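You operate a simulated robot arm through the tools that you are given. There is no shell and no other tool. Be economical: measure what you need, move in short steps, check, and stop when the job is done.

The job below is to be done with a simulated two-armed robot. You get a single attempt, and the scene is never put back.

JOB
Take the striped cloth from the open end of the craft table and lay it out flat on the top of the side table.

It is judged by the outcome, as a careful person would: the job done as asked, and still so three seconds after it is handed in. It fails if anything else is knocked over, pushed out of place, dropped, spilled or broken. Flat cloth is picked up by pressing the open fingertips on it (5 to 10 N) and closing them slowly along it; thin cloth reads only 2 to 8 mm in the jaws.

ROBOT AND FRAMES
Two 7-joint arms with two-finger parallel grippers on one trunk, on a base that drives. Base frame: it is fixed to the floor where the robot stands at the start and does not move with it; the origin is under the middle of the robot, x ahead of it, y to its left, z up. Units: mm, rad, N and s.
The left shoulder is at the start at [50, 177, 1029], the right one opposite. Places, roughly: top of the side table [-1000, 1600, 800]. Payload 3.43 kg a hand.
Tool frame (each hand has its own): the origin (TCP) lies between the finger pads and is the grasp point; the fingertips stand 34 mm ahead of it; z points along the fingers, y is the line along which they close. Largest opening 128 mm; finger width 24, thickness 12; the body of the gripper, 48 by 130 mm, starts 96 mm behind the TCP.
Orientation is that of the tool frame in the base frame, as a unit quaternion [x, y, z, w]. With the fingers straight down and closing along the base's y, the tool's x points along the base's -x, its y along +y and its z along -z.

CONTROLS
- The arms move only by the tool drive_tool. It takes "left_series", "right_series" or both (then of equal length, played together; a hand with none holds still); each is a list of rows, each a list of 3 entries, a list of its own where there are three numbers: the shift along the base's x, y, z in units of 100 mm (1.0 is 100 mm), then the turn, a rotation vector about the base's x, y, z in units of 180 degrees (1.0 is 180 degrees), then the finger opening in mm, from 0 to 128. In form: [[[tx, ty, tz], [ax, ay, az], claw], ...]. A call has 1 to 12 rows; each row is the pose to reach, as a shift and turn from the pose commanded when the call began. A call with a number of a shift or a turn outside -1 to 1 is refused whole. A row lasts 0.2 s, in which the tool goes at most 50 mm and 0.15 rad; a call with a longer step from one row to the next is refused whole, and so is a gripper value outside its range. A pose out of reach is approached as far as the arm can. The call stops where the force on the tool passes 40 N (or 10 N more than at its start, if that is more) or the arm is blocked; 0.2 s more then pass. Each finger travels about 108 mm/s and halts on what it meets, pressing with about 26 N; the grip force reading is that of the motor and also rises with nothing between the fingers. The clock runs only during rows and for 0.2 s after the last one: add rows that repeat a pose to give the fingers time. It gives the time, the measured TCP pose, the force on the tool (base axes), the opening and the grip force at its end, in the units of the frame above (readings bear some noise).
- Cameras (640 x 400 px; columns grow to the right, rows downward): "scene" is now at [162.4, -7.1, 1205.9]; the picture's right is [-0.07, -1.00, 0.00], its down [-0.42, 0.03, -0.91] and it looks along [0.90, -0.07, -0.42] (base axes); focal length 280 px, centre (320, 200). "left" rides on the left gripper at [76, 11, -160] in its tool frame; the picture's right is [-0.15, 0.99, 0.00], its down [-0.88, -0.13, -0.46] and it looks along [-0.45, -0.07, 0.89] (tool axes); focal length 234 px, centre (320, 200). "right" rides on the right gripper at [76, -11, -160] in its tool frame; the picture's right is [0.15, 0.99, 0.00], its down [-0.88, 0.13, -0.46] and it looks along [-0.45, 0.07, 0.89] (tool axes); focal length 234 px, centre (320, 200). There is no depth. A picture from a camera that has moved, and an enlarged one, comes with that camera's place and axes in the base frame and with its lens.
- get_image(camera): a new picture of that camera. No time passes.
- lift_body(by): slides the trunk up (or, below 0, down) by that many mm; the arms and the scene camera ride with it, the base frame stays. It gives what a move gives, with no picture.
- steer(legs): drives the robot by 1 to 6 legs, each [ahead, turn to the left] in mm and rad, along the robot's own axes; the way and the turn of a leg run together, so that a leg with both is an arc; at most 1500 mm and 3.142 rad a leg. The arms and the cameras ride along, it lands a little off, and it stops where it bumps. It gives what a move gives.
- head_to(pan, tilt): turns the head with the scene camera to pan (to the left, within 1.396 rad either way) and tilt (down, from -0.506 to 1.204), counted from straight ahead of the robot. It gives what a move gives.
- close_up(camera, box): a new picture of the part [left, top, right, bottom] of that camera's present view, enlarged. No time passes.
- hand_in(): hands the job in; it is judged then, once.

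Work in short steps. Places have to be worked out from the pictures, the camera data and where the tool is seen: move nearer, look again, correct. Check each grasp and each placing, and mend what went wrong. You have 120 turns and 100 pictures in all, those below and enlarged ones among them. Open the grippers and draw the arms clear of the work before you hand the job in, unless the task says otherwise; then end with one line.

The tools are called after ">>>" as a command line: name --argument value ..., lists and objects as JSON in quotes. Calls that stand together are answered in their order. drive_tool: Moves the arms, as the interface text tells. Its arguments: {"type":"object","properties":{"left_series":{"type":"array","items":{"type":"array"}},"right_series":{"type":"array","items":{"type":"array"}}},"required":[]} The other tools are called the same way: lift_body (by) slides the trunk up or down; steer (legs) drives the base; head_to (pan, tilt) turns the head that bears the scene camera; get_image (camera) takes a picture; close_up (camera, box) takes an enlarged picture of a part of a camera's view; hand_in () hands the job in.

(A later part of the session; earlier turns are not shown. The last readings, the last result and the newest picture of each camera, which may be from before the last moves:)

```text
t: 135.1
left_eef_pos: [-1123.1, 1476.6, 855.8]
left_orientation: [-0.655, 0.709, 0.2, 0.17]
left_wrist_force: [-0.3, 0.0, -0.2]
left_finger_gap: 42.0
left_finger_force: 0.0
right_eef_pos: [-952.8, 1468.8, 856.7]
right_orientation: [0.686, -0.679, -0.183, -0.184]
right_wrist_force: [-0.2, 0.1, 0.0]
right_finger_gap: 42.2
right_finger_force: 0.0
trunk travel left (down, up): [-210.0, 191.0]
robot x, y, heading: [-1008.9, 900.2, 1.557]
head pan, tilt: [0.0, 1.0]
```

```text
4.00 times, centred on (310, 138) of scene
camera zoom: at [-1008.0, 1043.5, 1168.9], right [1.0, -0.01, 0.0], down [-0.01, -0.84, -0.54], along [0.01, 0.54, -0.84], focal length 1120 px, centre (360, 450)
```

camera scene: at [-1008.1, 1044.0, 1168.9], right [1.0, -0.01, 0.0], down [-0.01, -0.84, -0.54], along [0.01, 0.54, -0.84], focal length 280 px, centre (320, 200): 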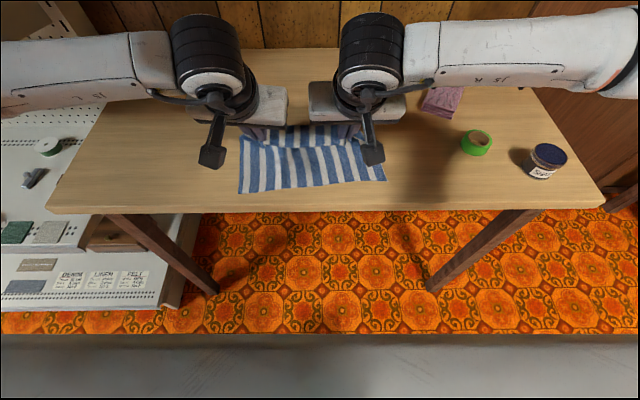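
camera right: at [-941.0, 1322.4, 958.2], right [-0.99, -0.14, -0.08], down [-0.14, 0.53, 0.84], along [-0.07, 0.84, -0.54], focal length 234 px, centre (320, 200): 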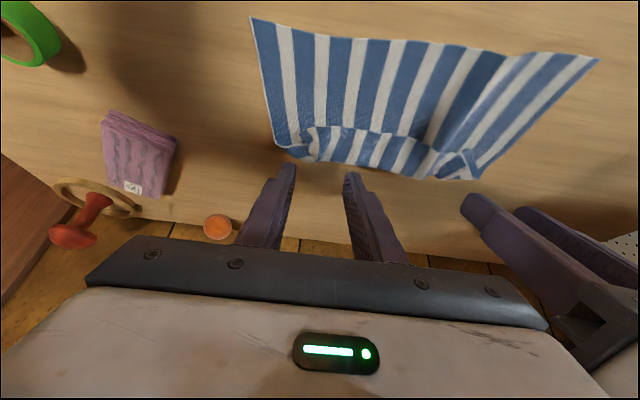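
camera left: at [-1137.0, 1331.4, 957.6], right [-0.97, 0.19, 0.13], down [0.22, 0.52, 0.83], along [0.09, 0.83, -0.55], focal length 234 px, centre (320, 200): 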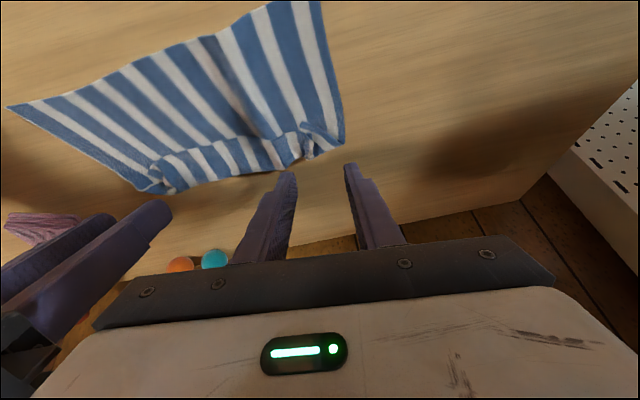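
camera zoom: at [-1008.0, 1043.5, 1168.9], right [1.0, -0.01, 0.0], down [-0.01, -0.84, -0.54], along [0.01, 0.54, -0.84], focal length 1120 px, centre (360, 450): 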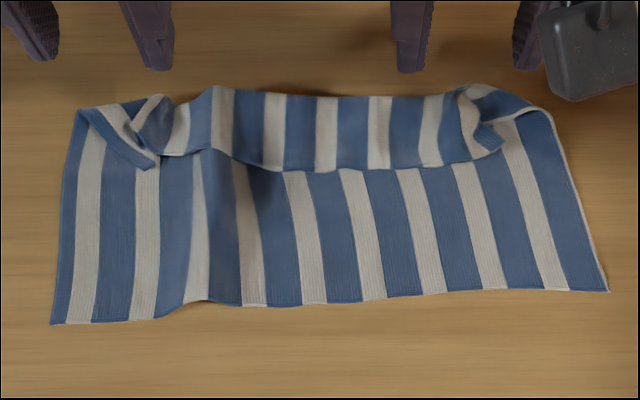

----

- **EXCERPT PROVIDED**

His eye is still imperfect, yes, leading to the frustrating bigotry of The Talons of Weng-Chiang and, to a lesser extent, The Time Warrior. And he has other frustrating blind spots. This story is yet another example of his fascination with disfigured or misshapen villains – a common enough trope in which villainy is externally represented, but one that ends up creating an uncomfortable equivalence between disability and malfeasance. It’s a small point, but it’s the sort of one that never occurs to Holmes, who has almost no interest in or understanding of cultural difference beyond class. (Which is, in the end, the biggest problem with Holmes – he only understands class politics.) But this story is also a bracing reminder of how good he is when he does get his teeth into something that outrages him. And when it comes to outrage, as they say, Robert Holmes is very well-balanced: he’s got a chip on both shoulders.
There are not a lot of ways in which Holmes and Whitaker are similar writers. But in this regard they’re deeply compatible. Whitaker made the Doctor into a mercurial alchemical figure. Mercury, alchemically speaking, has several traits: communication, speed, cleverness, traveling, etc. And the Doctor is compatible with basically all of them. But the biggest one is that mercury is changing. Mercury is eternally in flux. Mercury is anarchic.
And this captures Robert Holmes to a tee. As has been pointed out by many, this is a writer whose first story was about the Doctor mixing up acid to overthrow a repressive educational regime. He has always favored stories in which the old order is torn down. Mercury is a good element for the revolutionary spirit in this regard. Change is always a destructive process. And Holmes’s furious anger at the degradations of the world, which has always animated his best work, fuels a brilliant desire to just burn it all down. Once again Doctor Who shifts in step with the more anarchic subcultures, moving in beautiful sync with punk, which just had its mainstream validation four months previously as The Sex Pistols made their one and only Top of the Pops appearance.
Because this is fundamentally allied with the aesthetic and affective principles of punk. A raging and working class anger channeled through the avant garde aesthetics and philosophies of the Situationists. A righteous fury dressed too ridiculously to take seriously, but tossing a molotov cocktail all the same. Here is the counterpart to Patrick Troughton’s psychedelic anarchist – Tom Baker’s punk anarchist. Mere months after punk hits it big, Doctor Who steps in to be the first post-punk movement. (Which, to be fair, happened in the punk movement too – around the same time as this Siouxsie and the Banshees were referred to as post-punk in Sounds.)
So would Robert Holmes have come up with the idea to use the shoddiness of the show to disguise the sheer anarchic nature of its content? Yes. I believe he absolutely would have, and I believe he did. I believe this to be a conscious decision every bit as much as David Whitaker’s alchemical themes were conscious and Patrick Troughton’s acting style was conscious. This is Robert Holmes, punk sympathizer, dressing up Doctor Who in innocent clothing with full faith that the audience will catch the joke. And to his credit, plenty did, whether explicitly or implicitly.
Is it ideal? No. It’s tough to argue seriously that it wouldn’t have been nicer to stay in the many styles of subversive postmodernism that involve high production values. The sort of open and unapologetic shoddiness of this approach – this refusal to take itself seriously at all – is problematic. This is the program battling valiantly from the opposition when a year ago it had been imperious. But then, things have started darkening. The show’s values are going to be in the opposition for a long and ugly stretch soon. We can’t be mad at the show for making the best out of a very bad hand.

----

- **REQUIRED WORK**
Locate "Because this is" and "post-punk in Sounds.)" in the excerpt provided, and write out these words with everything between them.

- **RESULT FOR THIS TASK**
Because this is fundamentally allied with the aesthetic and affective principles of punk. A raging and working class anger channeled through the avant garde aesthetics and philosophies of the Situationists. A righteous fury dressed too ridiculously to take seriously, but tossing a molotov cocktail all the same. Here is the counterpart to Patrick Troughton’s psychedelic anarchist – Tom Baker’s punk anarchist. Mere months after punk hits it big, Doctor Who steps in to be the first post-punk movement. (Which, to be fair, happened in the punk movement too – around the same time as this Siouxsie and the Banshees were referred to as post-punk in Sounds.)